═══ EXERCISE DATA ═══

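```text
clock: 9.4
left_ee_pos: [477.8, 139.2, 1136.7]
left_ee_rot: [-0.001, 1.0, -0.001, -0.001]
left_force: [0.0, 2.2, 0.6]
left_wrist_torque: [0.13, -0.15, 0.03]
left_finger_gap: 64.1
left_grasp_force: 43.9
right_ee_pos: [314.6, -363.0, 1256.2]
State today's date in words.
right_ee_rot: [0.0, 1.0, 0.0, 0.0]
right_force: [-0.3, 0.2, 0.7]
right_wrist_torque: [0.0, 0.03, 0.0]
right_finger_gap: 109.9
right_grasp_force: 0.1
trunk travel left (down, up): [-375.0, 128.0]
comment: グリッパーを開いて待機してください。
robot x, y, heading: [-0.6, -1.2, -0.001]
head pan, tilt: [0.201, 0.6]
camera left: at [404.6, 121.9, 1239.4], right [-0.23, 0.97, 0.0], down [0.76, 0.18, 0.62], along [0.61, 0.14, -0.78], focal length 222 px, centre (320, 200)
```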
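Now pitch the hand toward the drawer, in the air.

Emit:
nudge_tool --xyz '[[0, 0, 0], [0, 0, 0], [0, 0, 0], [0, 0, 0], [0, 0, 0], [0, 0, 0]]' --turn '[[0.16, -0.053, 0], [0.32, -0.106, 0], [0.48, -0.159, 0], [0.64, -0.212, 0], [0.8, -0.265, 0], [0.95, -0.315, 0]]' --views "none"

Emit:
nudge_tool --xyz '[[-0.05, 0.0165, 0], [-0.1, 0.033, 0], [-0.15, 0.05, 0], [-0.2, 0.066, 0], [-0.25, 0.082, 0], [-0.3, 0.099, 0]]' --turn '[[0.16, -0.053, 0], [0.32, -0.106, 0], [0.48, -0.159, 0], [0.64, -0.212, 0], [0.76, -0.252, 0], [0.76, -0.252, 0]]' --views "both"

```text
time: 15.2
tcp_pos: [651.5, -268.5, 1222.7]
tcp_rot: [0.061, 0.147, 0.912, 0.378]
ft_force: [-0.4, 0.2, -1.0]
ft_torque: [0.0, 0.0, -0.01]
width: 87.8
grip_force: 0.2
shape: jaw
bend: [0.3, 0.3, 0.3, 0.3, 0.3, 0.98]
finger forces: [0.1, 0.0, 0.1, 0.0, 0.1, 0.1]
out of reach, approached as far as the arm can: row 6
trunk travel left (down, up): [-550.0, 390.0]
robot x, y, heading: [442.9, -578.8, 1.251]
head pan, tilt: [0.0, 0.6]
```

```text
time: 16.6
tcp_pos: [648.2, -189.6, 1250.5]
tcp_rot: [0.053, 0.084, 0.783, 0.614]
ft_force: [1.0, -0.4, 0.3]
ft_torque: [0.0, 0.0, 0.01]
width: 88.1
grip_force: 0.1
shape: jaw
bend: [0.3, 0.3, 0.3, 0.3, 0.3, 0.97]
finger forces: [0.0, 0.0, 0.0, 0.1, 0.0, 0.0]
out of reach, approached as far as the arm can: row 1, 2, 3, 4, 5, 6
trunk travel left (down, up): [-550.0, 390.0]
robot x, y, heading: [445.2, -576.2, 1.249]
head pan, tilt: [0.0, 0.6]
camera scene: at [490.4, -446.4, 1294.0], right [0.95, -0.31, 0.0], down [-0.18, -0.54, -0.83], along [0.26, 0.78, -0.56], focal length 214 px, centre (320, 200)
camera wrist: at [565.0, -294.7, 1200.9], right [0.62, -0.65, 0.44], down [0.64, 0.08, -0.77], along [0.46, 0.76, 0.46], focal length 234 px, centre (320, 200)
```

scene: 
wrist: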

═══

■ YOUR TASK ■
The full set of records should be duplicated exactly. Return a JSON list in which every string is one line; blank lines are skipped.

■ PROBLEM SOLUTION ■
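[
  "```text",
  "clock: 9.4",
  "left_ee_pos: [477.8, 139.2, 1136.7]",
  "left_ee_rot: [-0.001, 1.0, -0.001, -0.001]",
  "left_force: [0.0, 2.2, 0.6]",
  "left_wrist_torque: [0.13, -0.15, 0.03]",
  "left_finger_gap: 64.1",
  "left_grasp_force: 43.9",
  "right_ee_pos: [314.6, -363.0, 1256.2]",
  "State today's date in words.",
  "right_ee_rot: [0.0, 1.0, 0.0, 0.0]",
  "right_force: [-0.3, 0.2, 0.7]",
  "right_wrist_torque: [0.0, 0.03, 0.0]",
  "right_finger_gap: 109.9",
  "right_grasp_force: 0.1",
  "trunk travel left (down, up): [-375.0, 128.0]",
  "comment: グリッパーを開いて待機してください。",
  "robot x, y, heading: [-0.6, -1.2, -0.001]",
  "head pan, tilt: [0.201, 0.6]",
  "camera left: at [404.6, 121.9, 1239.4], right [-0.23, 0.97, 0.0], down [0.76, 0.18, 0.62], along [0.61, 0.14, -0.78], focal length 222 px, centre (320, 200)",
  "```",
  "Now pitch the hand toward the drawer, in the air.",
  "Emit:",
  "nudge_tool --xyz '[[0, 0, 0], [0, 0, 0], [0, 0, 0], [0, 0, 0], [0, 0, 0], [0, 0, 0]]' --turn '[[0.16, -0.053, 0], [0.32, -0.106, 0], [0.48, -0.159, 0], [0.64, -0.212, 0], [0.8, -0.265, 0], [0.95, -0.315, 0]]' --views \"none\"",
  "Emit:",
  "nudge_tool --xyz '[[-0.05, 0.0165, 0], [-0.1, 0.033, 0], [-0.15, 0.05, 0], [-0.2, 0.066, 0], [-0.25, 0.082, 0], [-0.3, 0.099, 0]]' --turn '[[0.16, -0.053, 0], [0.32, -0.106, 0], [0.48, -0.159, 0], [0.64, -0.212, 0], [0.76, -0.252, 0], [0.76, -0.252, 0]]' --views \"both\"",
  "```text",
  "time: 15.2",
  "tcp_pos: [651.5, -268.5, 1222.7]",
  "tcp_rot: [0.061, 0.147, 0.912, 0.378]",
  "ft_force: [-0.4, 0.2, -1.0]",
  "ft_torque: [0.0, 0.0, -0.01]",
  "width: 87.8",
  "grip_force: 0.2",
  "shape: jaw",
  "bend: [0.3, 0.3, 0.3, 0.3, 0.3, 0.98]",
  "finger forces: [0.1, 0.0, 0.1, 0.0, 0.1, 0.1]",
  "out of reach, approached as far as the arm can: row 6",
  "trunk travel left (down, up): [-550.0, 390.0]",
  "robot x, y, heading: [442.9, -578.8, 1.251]",
  "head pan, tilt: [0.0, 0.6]",
  "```",
  "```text",
  "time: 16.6",
  "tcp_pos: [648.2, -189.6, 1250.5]",
  "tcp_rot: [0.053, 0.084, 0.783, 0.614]",
  "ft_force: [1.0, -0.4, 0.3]",
  "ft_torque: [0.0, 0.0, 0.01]",
  "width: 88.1",
  "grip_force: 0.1",
  "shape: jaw",
  "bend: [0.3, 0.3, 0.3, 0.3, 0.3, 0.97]",
  "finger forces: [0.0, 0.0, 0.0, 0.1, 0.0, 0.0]",
  "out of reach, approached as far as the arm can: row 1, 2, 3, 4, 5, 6",
  "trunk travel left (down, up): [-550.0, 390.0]",
  "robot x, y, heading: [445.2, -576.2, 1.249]",
  "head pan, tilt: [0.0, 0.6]",
  "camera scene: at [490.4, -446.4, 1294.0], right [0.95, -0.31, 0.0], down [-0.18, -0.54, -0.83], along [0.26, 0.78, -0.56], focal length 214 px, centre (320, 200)",
  "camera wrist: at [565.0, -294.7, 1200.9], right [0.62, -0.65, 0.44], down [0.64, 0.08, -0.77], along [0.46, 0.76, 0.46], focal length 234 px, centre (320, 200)",
  "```",
  "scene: ",
  "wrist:"
]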